Many of us Christians have seen the other side. That's how we can back up our argument.

Case in point, we have a guy at our church, John, who is the wealthy lawyer type. At one point in his life, when he was an atheist, he was incredibly successful in his job, yet had no relationship with his children, his marriage was on the rocks and he was snorting cocaine. At the lowest point in his life, he fell to his knees and cried out to God "If you're real, show yourself to me you son of a bitch!"
Now he's an incredibly kind man who's relationship with his family is one to model your own after, and, on top of that, he's heavily involved in evangelism. He does everything he can to share his story so others will experience the same, life changing relationship he entered into with Christ. The forgiveness. The love. The interaction with our "Mighty God." This is the new "meaning" of his life, he'll tell you.
Now, I realize that not all atheists reach a low point like John did. However, he definitely understands the other side of this argument. And yeah, he could've filled his "God-shaped hole" with things other than drugs and his job, but he filled it with God and look what happened.
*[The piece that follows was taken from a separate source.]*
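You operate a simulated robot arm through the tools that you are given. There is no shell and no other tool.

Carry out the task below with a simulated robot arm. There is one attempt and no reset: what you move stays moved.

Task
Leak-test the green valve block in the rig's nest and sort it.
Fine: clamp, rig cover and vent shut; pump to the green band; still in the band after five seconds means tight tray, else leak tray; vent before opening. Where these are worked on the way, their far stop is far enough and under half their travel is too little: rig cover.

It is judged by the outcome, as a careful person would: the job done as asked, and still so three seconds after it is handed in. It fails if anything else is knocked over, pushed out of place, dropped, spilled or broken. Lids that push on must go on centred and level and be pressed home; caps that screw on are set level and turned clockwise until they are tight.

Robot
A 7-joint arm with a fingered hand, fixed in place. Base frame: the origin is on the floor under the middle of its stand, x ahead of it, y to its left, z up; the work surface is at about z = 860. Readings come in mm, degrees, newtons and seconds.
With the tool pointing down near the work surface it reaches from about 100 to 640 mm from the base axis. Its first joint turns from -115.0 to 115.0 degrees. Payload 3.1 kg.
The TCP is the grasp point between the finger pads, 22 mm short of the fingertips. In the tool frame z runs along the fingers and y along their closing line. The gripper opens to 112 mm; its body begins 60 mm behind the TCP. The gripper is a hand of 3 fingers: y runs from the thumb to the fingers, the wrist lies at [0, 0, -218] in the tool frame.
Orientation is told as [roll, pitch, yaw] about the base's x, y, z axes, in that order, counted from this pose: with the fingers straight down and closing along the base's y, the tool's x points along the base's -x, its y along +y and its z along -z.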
Also, just because you don't think anything is missing, doesn't mean God is irrelevant to the equation. You've just left him out of it.


and what about the opposite? the devout who have become atheists? those who have embraced atheism and wrapped themselves up in secular humanism and become much better, kinder, more compassionate people?

also, is your story missing a line? when did God reveal himself to John? further, doesn't someone who's having marital problems and drug abuse issues strike you as someone who's seeking to fufill that "hole" we've spoken about -- and don't just as many people fill that "hole" with other things that aren't drugs, with volunteerism, love, hard work, etc. i don't think it's an either/or proposition.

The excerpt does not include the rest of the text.